### Your objective
All of the material below is to be restated word for word, apart from the pictures.

### Recorded information

++++

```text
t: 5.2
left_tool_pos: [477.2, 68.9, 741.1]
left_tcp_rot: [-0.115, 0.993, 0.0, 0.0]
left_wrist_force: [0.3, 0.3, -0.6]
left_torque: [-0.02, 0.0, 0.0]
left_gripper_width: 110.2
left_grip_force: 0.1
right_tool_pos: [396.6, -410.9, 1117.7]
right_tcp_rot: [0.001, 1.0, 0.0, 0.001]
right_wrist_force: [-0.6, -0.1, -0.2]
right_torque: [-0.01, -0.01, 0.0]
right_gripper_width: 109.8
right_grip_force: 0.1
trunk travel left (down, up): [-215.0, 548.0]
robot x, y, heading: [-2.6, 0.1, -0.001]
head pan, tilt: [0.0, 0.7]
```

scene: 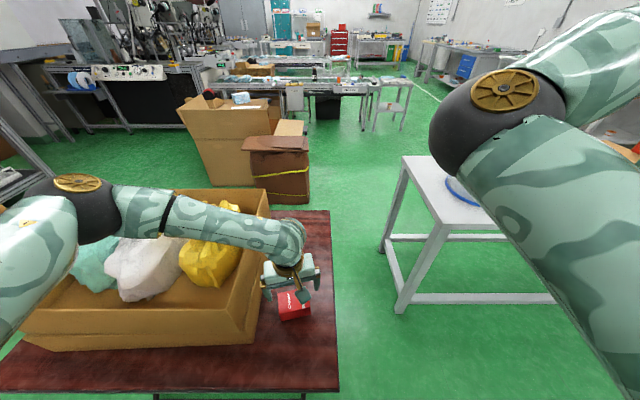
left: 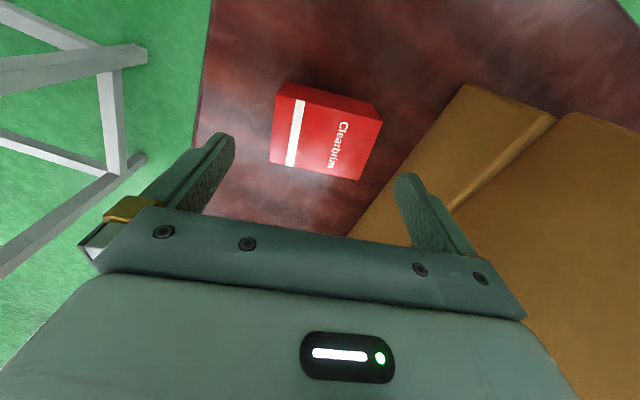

++++

### Output of the exercise
```text
t: 5.2
left_tool_pos: [477.2, 68.9, 741.1]
left_tcp_rot: [-0.115, 0.993, 0.0, 0.0]
left_wrist_force: [0.3, 0.3, -0.6]
left_torque: [-0.02, 0.0, 0.0]
left_gripper_width: 110.2
left_grip_force: 0.1
right_tool_pos: [396.6, -410.9, 1117.7]
right_tcp_rot: [0.001, 1.0, 0.0, 0.001]
right_wrist_force: [-0.6, -0.1, -0.2]
right_torque: [-0.01, -0.01, 0.0]
right_gripper_width: 109.8
right_grip_force: 0.1
trunk travel left (down, up): [-215.0, 548.0]
robot x, y, heading: [-2.6, 0.1, -0.001]
head pan, tilt: [0.0, 0.7]
```

scene: 
left: 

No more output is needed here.